(Rows from a dataset of robot sessions)

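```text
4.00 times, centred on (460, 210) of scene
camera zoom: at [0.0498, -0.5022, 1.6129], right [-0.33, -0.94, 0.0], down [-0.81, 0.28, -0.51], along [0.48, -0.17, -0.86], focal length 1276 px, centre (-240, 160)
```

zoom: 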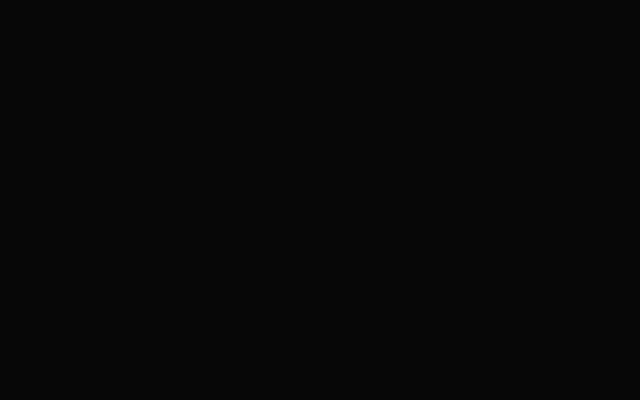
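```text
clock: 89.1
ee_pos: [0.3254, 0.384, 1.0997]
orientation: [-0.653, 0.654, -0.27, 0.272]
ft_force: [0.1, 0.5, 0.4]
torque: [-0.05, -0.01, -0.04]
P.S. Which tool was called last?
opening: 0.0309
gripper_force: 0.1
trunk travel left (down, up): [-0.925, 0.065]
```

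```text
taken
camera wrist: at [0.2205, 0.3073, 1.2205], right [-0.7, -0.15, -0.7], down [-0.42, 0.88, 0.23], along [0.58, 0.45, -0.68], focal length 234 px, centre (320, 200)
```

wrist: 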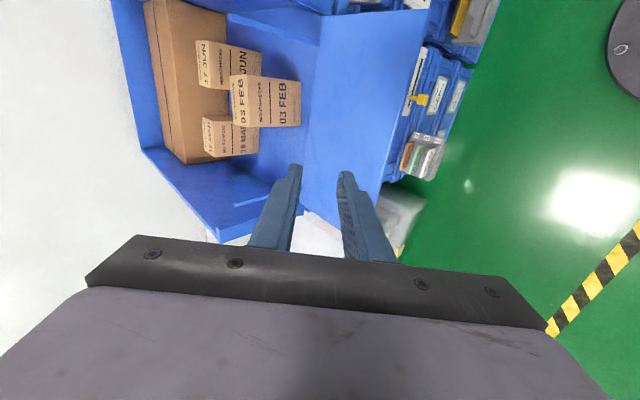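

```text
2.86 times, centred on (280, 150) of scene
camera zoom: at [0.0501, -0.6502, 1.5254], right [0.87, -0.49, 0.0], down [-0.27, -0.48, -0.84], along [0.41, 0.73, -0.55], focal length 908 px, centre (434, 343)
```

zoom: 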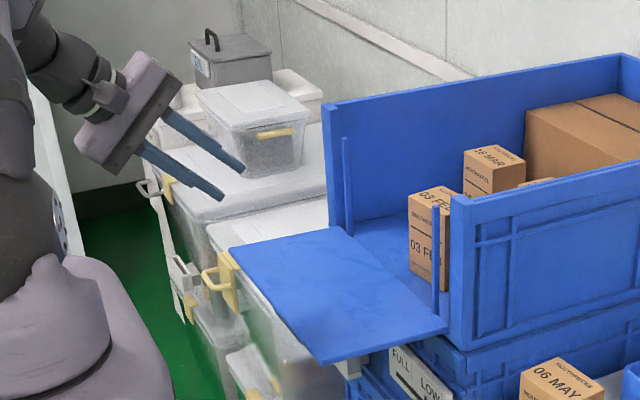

> **TASK INSTRUCTIONS**:
Every line that holds the string "camera" should be returned.

> **WRITTEN SOLUTION**:
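camera zoom: at [0.0498, -0.5022, 1.6129], right [-0.33, -0.94, 0.0], down [-0.81, 0.28, -0.51], along [0.48, -0.17, -0.86], focal length 1276 px, centre (-240, 160)
camera wrist: at [0.2205, 0.3073, 1.2205], right [-0.7, -0.15, -0.7], down [-0.42, 0.88, 0.23], along [0.58, 0.45, -0.68], focal length 234 px, centre (320, 200)
camera zoom: at [0.0501, -0.6502, 1.5254], right [0.87, -0.49, 0.0], down [-0.27, -0.48, -0.84], along [0.41, 0.73, -0.55], focal length 908 px, centre (434, 343)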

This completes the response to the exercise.